— BEGIN PROVIDED DATA —

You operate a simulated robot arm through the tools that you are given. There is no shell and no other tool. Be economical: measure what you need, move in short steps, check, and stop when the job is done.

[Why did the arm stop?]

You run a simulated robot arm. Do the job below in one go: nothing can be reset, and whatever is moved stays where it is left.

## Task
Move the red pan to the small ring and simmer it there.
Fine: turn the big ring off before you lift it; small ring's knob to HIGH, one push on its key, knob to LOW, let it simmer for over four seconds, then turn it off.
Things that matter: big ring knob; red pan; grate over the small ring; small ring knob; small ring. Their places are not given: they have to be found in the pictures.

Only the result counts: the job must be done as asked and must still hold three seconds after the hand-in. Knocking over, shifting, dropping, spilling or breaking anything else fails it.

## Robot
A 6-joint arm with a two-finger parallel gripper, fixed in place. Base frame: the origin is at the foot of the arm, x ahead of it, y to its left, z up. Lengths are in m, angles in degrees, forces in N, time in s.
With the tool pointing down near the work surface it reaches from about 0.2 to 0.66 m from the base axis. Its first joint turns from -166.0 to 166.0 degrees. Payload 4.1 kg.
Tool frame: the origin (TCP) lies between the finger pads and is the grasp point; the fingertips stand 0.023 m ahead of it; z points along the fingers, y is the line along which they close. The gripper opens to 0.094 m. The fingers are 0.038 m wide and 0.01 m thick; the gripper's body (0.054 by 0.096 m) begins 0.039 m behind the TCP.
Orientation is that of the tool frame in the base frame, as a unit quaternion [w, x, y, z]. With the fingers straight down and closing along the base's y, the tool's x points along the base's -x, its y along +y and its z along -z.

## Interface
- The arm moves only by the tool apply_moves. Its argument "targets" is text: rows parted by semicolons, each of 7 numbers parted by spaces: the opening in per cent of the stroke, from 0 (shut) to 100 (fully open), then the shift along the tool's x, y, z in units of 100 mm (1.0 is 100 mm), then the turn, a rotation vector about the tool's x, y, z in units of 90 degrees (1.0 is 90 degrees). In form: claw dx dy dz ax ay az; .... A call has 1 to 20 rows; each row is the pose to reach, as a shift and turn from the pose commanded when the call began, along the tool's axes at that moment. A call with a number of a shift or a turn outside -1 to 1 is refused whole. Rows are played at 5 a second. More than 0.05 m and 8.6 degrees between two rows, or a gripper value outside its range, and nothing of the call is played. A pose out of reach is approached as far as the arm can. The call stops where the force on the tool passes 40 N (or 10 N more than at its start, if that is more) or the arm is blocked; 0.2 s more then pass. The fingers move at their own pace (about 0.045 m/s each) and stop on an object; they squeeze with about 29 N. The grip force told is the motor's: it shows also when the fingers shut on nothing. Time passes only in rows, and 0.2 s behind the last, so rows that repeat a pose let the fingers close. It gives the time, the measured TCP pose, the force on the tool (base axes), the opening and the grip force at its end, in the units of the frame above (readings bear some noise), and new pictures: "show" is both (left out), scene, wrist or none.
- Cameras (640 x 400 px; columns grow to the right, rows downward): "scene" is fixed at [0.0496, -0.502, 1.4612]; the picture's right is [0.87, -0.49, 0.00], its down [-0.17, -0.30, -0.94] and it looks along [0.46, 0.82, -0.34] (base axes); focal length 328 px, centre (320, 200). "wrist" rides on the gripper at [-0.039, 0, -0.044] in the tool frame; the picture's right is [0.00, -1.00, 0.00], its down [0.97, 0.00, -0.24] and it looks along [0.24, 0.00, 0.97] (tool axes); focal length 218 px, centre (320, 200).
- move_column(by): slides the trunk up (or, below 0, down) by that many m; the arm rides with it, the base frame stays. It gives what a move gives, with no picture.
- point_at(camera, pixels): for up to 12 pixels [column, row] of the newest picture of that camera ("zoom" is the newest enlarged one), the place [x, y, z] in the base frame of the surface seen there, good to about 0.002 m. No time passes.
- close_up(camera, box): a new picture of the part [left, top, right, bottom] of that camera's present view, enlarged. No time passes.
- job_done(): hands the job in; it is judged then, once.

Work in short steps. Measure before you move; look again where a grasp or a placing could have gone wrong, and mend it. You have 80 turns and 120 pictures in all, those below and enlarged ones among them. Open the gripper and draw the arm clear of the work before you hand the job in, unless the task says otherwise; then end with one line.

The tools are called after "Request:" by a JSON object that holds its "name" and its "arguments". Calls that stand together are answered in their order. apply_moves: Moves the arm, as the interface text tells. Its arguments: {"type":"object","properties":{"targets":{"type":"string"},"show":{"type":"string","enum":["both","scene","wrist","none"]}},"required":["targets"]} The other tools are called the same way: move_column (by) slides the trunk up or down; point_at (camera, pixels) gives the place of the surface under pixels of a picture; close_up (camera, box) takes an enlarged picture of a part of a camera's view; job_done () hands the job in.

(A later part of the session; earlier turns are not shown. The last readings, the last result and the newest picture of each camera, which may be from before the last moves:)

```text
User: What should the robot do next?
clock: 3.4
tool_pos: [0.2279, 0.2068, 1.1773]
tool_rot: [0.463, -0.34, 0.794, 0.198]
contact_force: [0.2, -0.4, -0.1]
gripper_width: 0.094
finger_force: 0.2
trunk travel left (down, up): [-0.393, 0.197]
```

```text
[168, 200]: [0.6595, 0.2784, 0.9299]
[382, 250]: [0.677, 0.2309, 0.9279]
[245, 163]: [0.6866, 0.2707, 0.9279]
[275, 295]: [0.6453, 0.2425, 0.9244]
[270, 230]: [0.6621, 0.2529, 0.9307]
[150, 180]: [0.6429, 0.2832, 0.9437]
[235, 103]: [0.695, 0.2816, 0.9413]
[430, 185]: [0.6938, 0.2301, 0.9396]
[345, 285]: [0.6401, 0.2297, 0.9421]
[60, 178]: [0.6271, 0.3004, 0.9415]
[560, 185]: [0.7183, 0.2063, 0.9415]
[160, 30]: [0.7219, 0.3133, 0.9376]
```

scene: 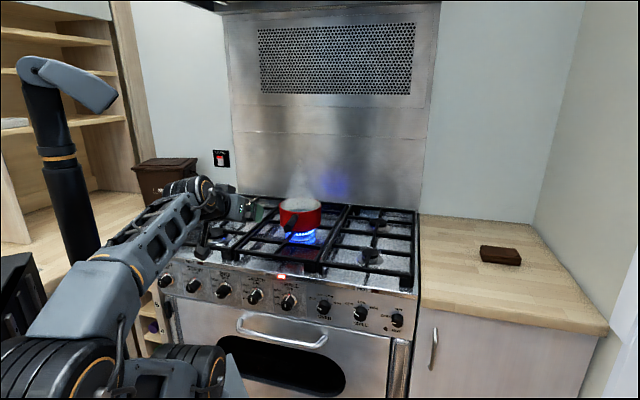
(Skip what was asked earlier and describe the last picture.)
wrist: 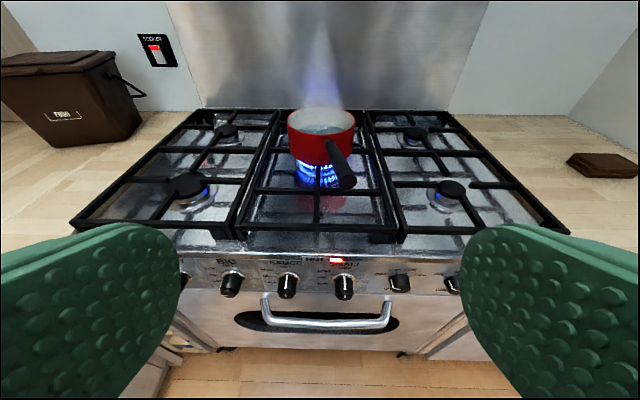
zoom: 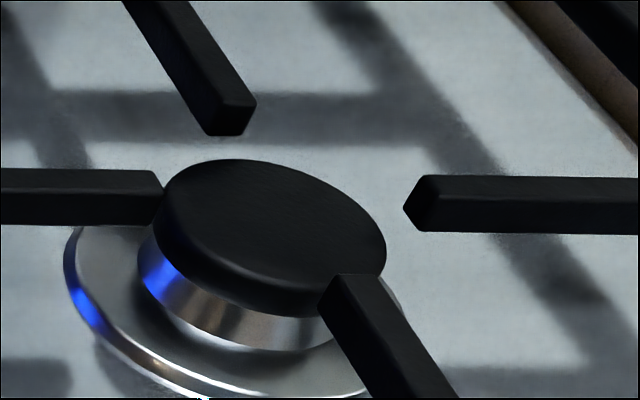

— END PROVIDED DATA —

§ TASK STATEMENT:
Word for word, quote the lines above. Omit the pictures.

§ RESPONSE FOR THIS EXERCISE:
You operate a simulated robot arm through the tools that you are given. There is no shell and no other tool. Be economical: measure what you need, move in short steps, check, and stop when the job is done.

[Why did the arm stop?]

You run a simulated robot arm. Do the job below in one go: nothing can be reset, and whatever is moved stays where it is left.

## Task
Move the red pan to the small ring and simmer it there.
Fine: turn the big ring off before you lift it; small ring's knob to HIGH, one push on its key, knob to LOW, let it simmer for over four seconds, then turn it off.
Things that matter: big ring knob; red pan; grate over the small ring; small ring knob; small ring. Their places are not given: they have to be found in the pictures.

Only the result counts: the job must be done as asked and must still hold three seconds after the hand-in. Knocking over, shifting, dropping, spilling or breaking anything else fails it.

## Robot
A 6-joint arm with a two-finger parallel gripper, fixed in place. Base frame: the origin is at the foot of the arm, x ahead of it, y to its left, z up. Lengths are in m, angles in degrees, forces in N, time in s.
With the tool pointing down near the work surface it reaches from about 0.2 to 0.66 m from the base axis. Its first joint turns from -166.0 to 166.0 degrees. Payload 4.1 kg.
Tool frame: the origin (TCP) lies between the finger pads and is the grasp point; the fingertips stand 0.023 m ahead of it; z points along the fingers, y is the line along which they close. The gripper opens to 0.094 m. The fingers are 0.038 m wide and 0.01 m thick; the gripper's body (0.054 by 0.096 m) begins 0.039 m behind the TCP.
Orientation is that of the tool frame in the base frame, as a unit quaternion [w, x, y, z]. With the fingers straight down and closing along the base's y, the tool's x points along the base's -x, its y along +y and its z along -z.

## Interface
- The arm moves only by the tool apply_moves. Its argument "targets" is text: rows parted by semicolons, each of 7 numbers parted by spaces: the opening in per cent of the stroke, from 0 (shut) to 100 (fully open), then the shift along the tool's x, y, z in units of 100 mm (1.0 is 100 mm), then the turn, a rotation vector about the tool's x, y, z in units of 90 degrees (1.0 is 90 degrees). In form: claw dx dy dz ax ay az; .... A call has 1 to 20 rows; each row is the pose to reach, as a shift and turn from the pose commanded when the call began, along the tool's axes at that moment. A call with a number of a shift or a turn outside -1 to 1 is refused whole. Rows are played at 5 a second. More than 0.05 m and 8.6 degrees between two rows, or a gripper value outside its range, and nothing of the call is played. A pose out of reach is approached as far as the arm can. The call stops where the force on the tool passes 40 N (or 10 N more than at its start, if that is more) or the arm is blocked; 0.2 s more then pass. The fingers move at their own pace (about 0.045 m/s each) and stop on an object; they squeeze with about 29 N. The grip force told is the motor's: it shows also when the fingers shut on nothing. Time passes only in rows, and 0.2 s behind the last, so rows that repeat a pose let the fingers close. It gives the time, the measured TCP pose, the force on the tool (base axes), the opening and the grip force at its end, in the units of the frame above (readings bear some noise), and new pictures: "show" is both (left out), scene, wrist or none.
- Cameras (640 x 400 px; columns grow to the right, rows downward): "scene" is fixed at [0.0496, -0.502, 1.4612]; the picture's right is [0.87, -0.49, 0.00], its down [-0.17, -0.30, -0.94] and it looks along [0.46, 0.82, -0.34] (base axes); focal length 328 px, centre (320, 200). "wrist" rides on the gripper at [-0.039, 0, -0.044] in the tool frame; the picture's right is [0.00, -1.00, 0.00], its down [0.97, 0.00, -0.24] and it looks along [0.24, 0.00, 0.97] (tool axes); focal length 218 px, centre (320, 200).
- move_column(by): slides the trunk up (or, below 0, down) by that many m; the arm rides with it, the base frame stays. It gives what a move gives, with no picture.
- point_at(camera, pixels): for up to 12 pixels [column, row] of the newest picture of that camera ("zoom" is the newest enlarged one), the place [x, y, z] in the base frame of the surface seen there, good to about 0.002 m. No time passes.
- close_up(camera, box): a new picture of the part [left, top, right, bottom] of that camera's present view, enlarged. No time passes.
- job_done(): hands the job in; it is judged then, once.

Work in short steps. Measure before you move; look again where a grasp or a placing could have gone wrong, and mend it. You have 80 turns and 120 pictures in all, those below and enlarged ones among them. Open the gripper and draw the arm clear of the work before you hand the job in, unless the task says otherwise; then end with one line.

The tools are called after "Request:" by a JSON object that holds its "name" and its "arguments". Calls that stand together are answered in their order. apply_moves: Moves the arm, as the interface text tells. Its arguments: {"type":"object","properties":{"targets":{"type":"string"},"show":{"type":"string","enum":["both","scene","wrist","none"]}},"required":["targets"]} The other tools are called the same way: move_column (by) slides the trunk up or down; point_at (camera, pixels) gives the place of the surface under pixels of a picture; close_up (camera, box) takes an enlarged picture of a part of a camera's view; job_done () hands the job in.

(A later part of the session; earlier turns are not shown. The last readings, the last result and the newest picture of each camera, which may be from before the last moves:)

```text
User: What should the robot do next?
clock: 3.4
tool_pos: [0.2279, 0.2068, 1.1773]
tool_rot: [0.463, -0.34, 0.794, 0.198]
contact_force: [0.2, -0.4, -0.1]
gripper_width: 0.094
finger_force: 0.2
trunk travel left (down, up): [-0.393, 0.197]
```

```text
[168, 200]: [0.6595, 0.2784, 0.9299]
[382, 250]: [0.677, 0.2309, 0.9279]
[245, 163]: [0.6866, 0.2707, 0.9279]
[275, 295]: [0.6453, 0.2425, 0.9244]
[270, 230]: [0.6621, 0.2529, 0.9307]
[150, 180]: [0.6429, 0.2832, 0.9437]
[235, 103]: [0.695, 0.2816, 0.9413]
[430, 185]: [0.6938, 0.2301, 0.9396]
[345, 285]: [0.6401, 0.2297, 0.9421]
[60, 178]: [0.6271, 0.3004, 0.9415]
[560, 185]: [0.7183, 0.2063, 0.9415]
[160, 30]: [0.7219, 0.3133, 0.9376]
```

scene: 
(Skip what was asked earlier and describe the last picture.)
wrist: 
zoom: 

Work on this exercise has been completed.